**** Page text
Silicon Design Optimization¶
This example demonstrates how to optimize battery cell design parameters using ionworkspipeline. We optimize active material volume fractions and electrode thicknesses to maximize gravimetric energy density while preventing lithium plating by constraining the anode potential.
import copy
from functools import reduce
import ionworkspipeline as iwp
from ionworkspipeline.data_fits.models.metrics import Minimum, PointBased, Voltage
from ionworkspipeline.data_fits.models.metrics.actions import (
GreaterThan,
LessThan,
Maximize,
)
import matplotlib.pyplot as plt
import numpy as np
import pybamm
from pybamm import Parameter
Volume Change Functions¶
Define volume change functions for LiCoO2, graphite, and silicon electrodes based on Ai2020 model.
def lico2_volume_change_Ai2020(sto):
omega = pybamm.Parameter("Positive electrode partial molar volume [m3.mol-1]")
c_s_max = pybamm.Parameter("Maximum concentration in positive electrode [mol.m-3]")
t_change = omega * c_s_max * sto
return t_change
def graphite_volume_change_Ai2020(sto):
p1 = 145.907
p2 = -681.229
p3 = 1334.442
p4 = -1415.710
p5 = 873.906
p6 = -312.528
p7 = 60.641
p8 = -5.706
p9 = 0.386
p10 = -4.966e-05
t_change = (
p1 * sto**9
+ p2 * sto**8
+ p3 * sto**7
+ p4 * sto**6
+ p5 * sto**5
+ p6 * sto**4
+ p7 * sto**3
+ p8 * sto**2
+ p9 * sto
+ p10
)
return t_change
def silicon_volume_change(sto):
return graphite_volume_change_Ai2020(sto) * 30.0
Model Configuration¶
Configure DFN model with particle mechanics, set up parameters, and add custom variables.
# Define DFN model with composite electrode and swelling mechanics
model = pybamm.lithium_ion.DFN(
options={
"particle phases": ("2", "1"),
"open-circuit potential": (("single", "current sigmoid"), "single"),
"particle mechanics": "swelling only",
}
)
submesh_types = model.default_submesh_types
for domain in [
"negative electrode",
"separator",
"positive electrode",
"positive particle",
"negative particle",
]:
submesh_types[domain] = pybamm.SymbolicUniform1DSubMesh
params_baseline = pybamm.ParameterValues("Chen2020_composite")
********
**** Source material
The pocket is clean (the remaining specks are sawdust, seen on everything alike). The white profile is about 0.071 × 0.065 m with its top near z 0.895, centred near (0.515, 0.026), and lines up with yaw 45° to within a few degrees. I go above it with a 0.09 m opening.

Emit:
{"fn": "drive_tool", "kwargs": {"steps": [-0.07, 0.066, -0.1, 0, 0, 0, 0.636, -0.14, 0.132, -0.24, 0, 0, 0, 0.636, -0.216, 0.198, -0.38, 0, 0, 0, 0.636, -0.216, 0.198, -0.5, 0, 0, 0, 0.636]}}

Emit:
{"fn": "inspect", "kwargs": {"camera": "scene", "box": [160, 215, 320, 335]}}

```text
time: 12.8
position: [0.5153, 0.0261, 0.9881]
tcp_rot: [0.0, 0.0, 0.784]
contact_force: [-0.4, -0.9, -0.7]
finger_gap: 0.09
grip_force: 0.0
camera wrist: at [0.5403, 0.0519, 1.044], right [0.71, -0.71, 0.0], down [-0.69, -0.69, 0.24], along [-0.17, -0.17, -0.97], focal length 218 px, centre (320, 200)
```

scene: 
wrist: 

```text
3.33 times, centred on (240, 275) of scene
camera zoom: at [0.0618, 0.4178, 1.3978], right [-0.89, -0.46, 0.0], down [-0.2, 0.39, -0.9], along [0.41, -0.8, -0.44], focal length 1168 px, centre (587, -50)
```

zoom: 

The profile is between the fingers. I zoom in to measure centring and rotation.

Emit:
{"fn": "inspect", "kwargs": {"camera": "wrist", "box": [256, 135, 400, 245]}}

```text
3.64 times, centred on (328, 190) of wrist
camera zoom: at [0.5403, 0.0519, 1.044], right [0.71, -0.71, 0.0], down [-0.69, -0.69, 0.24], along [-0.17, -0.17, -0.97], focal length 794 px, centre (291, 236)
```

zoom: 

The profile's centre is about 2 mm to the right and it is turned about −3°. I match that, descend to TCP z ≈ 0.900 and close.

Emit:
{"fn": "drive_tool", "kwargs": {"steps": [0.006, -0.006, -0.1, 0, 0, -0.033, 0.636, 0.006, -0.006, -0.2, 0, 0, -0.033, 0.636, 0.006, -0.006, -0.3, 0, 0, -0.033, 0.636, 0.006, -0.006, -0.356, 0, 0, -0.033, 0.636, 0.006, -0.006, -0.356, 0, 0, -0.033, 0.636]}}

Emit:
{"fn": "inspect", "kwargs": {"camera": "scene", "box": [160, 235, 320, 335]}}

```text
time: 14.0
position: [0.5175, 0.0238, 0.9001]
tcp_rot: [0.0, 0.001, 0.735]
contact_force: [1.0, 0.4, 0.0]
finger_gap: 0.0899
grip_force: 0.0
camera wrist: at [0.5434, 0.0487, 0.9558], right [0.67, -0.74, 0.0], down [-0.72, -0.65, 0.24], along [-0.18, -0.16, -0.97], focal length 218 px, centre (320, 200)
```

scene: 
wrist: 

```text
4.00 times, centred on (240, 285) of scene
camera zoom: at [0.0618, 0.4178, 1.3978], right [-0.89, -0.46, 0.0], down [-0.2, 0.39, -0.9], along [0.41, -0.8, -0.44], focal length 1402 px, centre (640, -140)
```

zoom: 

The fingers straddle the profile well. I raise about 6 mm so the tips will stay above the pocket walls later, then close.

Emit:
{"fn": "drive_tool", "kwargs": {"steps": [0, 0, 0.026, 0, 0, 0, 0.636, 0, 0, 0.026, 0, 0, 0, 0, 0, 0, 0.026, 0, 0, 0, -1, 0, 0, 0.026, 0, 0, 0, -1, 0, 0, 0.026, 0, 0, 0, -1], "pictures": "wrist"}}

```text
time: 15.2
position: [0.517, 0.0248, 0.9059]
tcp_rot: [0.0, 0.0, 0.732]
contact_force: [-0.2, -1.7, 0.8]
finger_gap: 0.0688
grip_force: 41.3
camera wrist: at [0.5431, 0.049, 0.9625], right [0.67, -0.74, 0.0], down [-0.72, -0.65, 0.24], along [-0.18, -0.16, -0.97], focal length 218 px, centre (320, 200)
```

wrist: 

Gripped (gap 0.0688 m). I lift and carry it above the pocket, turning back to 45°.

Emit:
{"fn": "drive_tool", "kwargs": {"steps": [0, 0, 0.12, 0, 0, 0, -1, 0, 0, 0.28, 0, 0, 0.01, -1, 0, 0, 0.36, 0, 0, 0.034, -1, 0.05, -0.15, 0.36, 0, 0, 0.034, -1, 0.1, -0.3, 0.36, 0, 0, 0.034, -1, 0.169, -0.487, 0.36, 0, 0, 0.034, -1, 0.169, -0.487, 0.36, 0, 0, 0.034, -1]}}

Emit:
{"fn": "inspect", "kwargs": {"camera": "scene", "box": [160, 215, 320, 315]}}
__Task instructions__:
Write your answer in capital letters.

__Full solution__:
********
__Task instructions__:
Provide the original wording of the page text from "Silicon Design Optimization¶" as far as "the anode potential.".

__Full solution__:
Silicon Design Optimization¶
This example demonstrates how to optimize battery cell design parameters using ionworkspipeline. We optimize active material volume fractions and electrode thicknesses to maximize gravimetric energy density while preventing lithium plating by constraining the anode potential.